Nach einem Zeitsprung ist der Vater tot und die Großmutter im fortgeschrittenen Stadium dement. Dass sich „der große Wagen“ in zunehmendem Verfall befindet, ist Moden, Krankheiten und dem Schicksal geschuldet, aber auch der zersetzenden Wirkung männlicher Selbstverwirklichung. So wie ein Gewitter als äußere Kraft die handbemalte Bühne zerstört, erweisen sich Pieter und Louis als charmante, aber eitle und egoistische Casanovas ohne Verantwortungsbewusstsein.

Wie viele von Garrels jüngeren Filmen handelt auch „The Plough“ von jüngeren Männern, die sich wie große Kinder benehmen, gierig sind, sich selbst überschätzen, um dann wehleidig vor sich hinzusiechen. Kaum hat Pieter eine Frau geschwängert, zieht er schon bei der nächsten ein. Seine Malerkarriere scheitert daran, dass er zunächst keines seiner Bilder verkaufen will und sie dann alle im Wahn zerstört.

Von der Truppe bleiben lediglich die beiden Schwestern pflichtbewusst zurück.
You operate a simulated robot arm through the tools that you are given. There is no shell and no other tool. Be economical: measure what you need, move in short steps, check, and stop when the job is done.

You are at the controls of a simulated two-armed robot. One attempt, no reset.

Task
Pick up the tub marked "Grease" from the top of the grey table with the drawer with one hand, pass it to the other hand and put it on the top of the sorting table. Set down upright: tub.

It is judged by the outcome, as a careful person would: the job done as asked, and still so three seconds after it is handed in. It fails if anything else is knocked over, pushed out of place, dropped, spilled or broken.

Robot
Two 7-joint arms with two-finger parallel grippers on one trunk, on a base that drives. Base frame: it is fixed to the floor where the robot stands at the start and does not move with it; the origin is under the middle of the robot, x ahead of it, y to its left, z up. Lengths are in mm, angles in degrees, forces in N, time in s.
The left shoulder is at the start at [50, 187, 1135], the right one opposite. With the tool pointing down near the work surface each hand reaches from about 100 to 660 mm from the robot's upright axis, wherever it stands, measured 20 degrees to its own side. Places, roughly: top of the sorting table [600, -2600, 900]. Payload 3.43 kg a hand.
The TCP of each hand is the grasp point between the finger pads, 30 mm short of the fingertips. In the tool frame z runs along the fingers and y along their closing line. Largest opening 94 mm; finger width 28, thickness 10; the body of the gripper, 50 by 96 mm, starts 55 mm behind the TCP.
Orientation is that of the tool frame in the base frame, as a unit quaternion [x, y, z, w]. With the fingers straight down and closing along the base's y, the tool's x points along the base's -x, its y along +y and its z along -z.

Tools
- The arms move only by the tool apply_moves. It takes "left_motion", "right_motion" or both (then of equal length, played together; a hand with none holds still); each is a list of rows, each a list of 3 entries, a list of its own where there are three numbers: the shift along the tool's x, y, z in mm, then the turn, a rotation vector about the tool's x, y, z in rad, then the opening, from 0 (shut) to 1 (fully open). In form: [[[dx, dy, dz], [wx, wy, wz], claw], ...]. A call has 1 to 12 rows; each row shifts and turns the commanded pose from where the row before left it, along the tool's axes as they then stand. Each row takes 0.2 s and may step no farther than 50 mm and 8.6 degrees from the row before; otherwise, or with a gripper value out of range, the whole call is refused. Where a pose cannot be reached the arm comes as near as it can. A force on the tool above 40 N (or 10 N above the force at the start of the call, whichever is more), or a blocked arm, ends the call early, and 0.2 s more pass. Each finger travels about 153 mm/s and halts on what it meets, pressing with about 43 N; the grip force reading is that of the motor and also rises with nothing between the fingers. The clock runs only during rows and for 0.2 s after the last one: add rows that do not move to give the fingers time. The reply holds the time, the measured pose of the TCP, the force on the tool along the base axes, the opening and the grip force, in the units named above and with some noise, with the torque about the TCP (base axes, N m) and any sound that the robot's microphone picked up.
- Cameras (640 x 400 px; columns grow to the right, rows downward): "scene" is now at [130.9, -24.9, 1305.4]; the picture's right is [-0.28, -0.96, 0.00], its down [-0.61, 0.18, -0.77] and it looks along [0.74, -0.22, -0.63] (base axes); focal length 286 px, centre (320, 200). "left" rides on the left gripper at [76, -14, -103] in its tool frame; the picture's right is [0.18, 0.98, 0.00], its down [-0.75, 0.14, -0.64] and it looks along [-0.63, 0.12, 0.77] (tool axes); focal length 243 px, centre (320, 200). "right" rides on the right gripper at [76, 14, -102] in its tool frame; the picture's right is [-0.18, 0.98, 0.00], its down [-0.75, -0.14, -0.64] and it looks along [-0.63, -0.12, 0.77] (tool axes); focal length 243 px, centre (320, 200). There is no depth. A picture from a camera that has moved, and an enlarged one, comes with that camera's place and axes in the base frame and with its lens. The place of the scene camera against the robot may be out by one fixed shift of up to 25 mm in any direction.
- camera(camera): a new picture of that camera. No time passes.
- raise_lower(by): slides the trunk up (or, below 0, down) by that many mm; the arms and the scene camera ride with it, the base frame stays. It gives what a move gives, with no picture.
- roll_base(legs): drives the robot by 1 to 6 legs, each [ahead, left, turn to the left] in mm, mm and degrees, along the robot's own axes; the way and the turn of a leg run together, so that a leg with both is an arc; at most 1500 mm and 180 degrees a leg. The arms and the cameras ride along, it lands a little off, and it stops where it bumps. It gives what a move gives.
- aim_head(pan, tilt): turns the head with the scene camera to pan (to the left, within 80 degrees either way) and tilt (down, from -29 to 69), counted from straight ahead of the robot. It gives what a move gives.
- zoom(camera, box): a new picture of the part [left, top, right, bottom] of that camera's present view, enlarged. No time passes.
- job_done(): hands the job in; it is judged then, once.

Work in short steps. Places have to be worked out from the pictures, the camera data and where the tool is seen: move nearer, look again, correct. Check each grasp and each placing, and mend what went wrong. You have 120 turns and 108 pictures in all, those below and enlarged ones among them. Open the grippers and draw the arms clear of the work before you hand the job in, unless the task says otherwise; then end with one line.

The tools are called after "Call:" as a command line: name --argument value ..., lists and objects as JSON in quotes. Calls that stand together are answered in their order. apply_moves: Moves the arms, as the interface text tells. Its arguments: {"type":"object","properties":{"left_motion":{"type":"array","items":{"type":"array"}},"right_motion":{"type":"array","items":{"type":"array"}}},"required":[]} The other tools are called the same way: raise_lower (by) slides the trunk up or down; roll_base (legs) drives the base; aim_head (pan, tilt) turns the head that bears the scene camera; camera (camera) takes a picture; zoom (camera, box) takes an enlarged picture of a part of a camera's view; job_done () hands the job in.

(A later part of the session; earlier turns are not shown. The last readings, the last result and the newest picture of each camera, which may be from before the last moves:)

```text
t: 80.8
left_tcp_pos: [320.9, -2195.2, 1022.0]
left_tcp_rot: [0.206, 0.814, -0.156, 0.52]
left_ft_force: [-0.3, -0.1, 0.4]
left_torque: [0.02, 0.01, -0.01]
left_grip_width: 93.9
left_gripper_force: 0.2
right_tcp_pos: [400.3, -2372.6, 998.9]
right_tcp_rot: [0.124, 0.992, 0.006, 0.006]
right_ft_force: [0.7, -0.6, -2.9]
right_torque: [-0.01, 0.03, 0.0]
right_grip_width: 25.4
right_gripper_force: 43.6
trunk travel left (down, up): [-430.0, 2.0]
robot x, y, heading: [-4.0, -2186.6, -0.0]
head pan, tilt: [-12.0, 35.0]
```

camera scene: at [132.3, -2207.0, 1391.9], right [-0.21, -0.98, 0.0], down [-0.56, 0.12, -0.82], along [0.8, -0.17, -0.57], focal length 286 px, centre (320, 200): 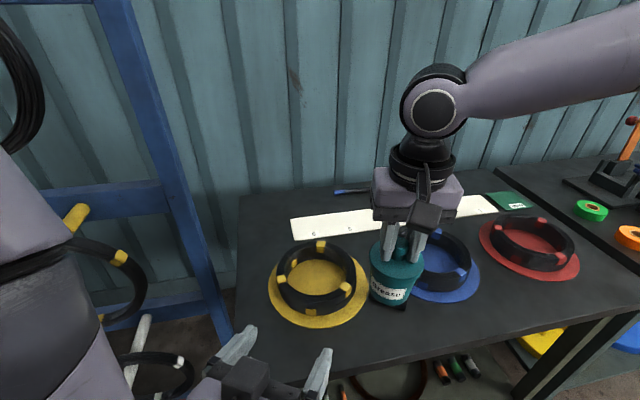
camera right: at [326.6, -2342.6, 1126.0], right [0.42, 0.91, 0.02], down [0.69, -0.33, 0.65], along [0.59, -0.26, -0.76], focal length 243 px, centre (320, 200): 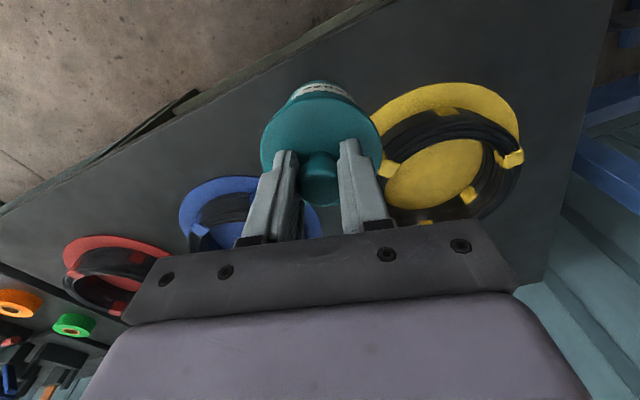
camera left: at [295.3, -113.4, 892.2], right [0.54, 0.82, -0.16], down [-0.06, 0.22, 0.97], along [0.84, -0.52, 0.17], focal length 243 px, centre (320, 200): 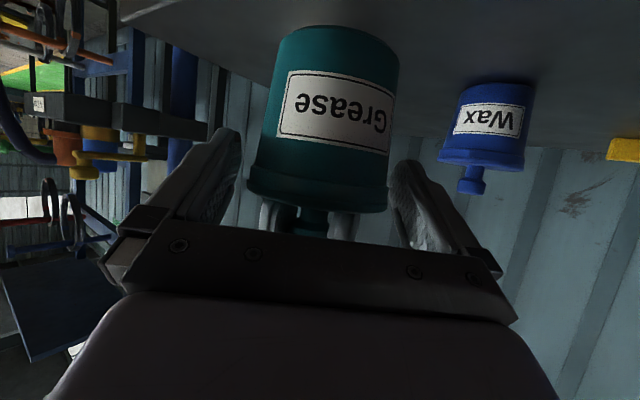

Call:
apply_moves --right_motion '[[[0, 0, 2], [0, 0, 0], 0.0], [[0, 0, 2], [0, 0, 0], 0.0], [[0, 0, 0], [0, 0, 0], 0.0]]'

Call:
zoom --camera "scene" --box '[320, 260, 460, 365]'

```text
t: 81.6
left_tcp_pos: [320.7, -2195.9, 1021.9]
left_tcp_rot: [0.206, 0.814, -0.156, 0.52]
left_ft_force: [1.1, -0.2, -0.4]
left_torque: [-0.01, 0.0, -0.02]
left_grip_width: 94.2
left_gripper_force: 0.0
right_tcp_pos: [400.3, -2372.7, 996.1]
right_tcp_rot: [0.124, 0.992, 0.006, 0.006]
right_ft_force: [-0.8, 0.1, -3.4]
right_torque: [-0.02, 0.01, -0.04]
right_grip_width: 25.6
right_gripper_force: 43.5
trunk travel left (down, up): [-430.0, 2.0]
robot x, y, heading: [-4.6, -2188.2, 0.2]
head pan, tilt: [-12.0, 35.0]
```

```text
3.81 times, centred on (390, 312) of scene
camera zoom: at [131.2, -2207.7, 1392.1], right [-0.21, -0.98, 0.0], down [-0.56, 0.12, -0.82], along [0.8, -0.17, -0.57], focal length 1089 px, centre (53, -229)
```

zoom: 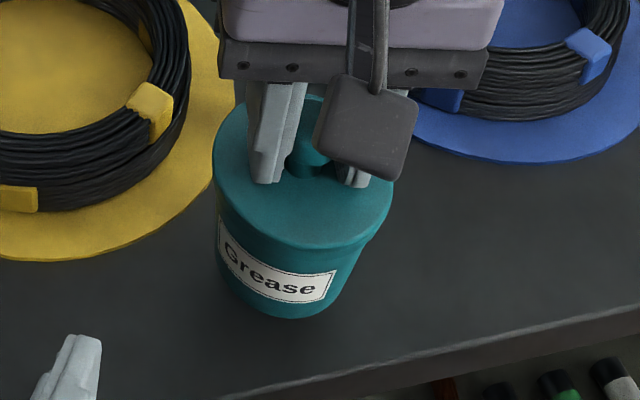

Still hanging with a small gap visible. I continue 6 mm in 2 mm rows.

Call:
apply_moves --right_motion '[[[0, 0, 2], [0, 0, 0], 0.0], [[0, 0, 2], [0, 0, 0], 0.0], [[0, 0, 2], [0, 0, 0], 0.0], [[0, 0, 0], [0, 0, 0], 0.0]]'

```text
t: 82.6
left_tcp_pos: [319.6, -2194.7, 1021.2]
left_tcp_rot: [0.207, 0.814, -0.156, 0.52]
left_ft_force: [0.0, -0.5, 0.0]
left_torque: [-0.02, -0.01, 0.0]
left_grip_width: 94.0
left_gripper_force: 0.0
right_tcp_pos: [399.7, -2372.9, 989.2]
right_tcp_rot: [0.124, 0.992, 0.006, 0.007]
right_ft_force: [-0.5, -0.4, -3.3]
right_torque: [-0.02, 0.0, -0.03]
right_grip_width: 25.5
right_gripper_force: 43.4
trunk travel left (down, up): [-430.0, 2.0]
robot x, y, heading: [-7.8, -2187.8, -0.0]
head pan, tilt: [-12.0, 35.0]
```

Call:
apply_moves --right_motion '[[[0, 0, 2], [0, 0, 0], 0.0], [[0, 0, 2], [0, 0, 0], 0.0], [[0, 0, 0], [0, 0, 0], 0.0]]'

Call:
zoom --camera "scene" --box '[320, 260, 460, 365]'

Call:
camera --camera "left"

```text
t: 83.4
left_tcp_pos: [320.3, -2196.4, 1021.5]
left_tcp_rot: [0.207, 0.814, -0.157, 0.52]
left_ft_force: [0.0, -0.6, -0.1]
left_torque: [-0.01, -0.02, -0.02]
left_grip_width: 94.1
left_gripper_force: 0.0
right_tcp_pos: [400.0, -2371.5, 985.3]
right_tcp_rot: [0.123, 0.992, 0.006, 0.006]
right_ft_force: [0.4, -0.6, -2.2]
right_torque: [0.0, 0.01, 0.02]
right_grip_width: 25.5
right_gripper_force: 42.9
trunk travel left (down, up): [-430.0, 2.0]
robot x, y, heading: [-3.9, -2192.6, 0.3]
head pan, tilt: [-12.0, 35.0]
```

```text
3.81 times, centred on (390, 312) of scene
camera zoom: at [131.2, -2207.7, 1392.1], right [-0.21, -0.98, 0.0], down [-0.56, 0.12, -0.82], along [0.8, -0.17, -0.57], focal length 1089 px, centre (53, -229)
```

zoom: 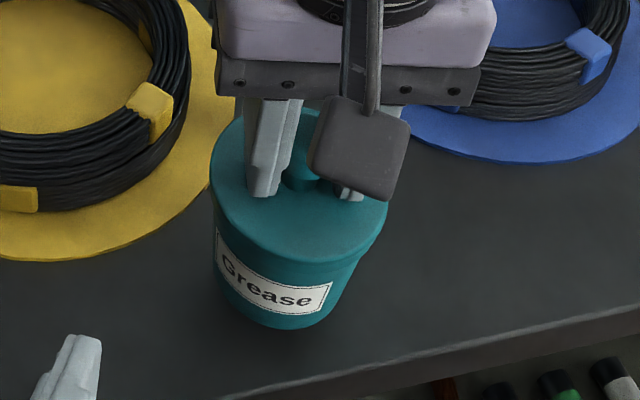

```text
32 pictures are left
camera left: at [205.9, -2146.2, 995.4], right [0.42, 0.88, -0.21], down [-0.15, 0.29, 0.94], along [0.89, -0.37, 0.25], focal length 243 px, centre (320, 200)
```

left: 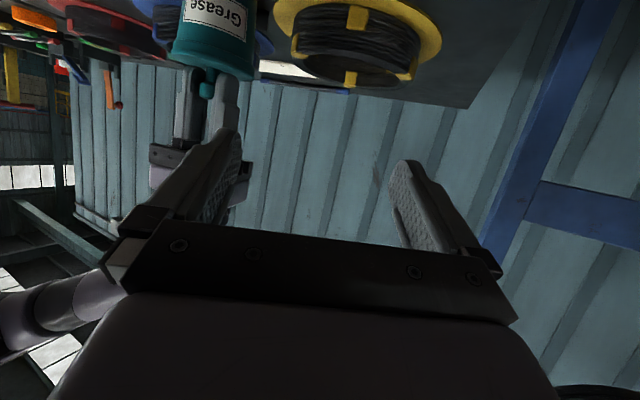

Nachdem sich die Zuschauerreihen zunehmend lichten, regt Martha an, man könne es ja mal mit neuen Stücken versuchen. Doch Léna hält eisern an der Tradition fest: Das Klassische sei immer auch zeitgemäß.

Das Klassische ist zeitgemäß

Dieser Satz lässt sich auch auf die subtile Modernität von Garrels Kino übertragen. Meist finden sich in seinen Filmen dieselben Themen und Motive in seinen Filmen: spontane Verliebtheit, auf die der Schmerz eines gebrochenen Herzens folgt, virtuose Geschlechterkämpfe und die Widrigkeiten des Künstlerdaseins. So einfach und klassisch „The Plough“ auf den ersten Blick wirkt, so eigenwillig und komplex ist der Film in seinen Details. Viele Momente wirken wie aus dem Ärmel geschüttelt, erweisen sich aber, wie die unauffällig gestaffelten Bilder von Renato Barta, bei genauerer Betrachtung als präzise komponiert.

Die Qualität von Garrels Familienporträt zeigt sich vor allem in den Feinheiten. Ein wohl auch durch das geringe Budget des Films geprägter Blick fürs Wesentliche trifft auf ein genaues Gespür für den Einsatz von Ellipsen oder den gekonnten Wechsel zwischen der Tragik und Lächerlichkeit der Figuren. Von der Musik Jean-Louis Auberts sind immer nur einige Takte zu hören, die das Drama betonen, ohne es zu überfrachten. Ob in der Familie, der Beziehung oder der Kunst: letztlich wird alles zum Kampf gegen die Zeit. Die Pointe, auf die der Film mit seinem offenen Ende hinausläuft, besteht darin, dass die Liebe das Leben zwar mühsam und kompliziert macht; doch wenn alles in Trümmern liegt, spendet sie auch wieder Hoffnung.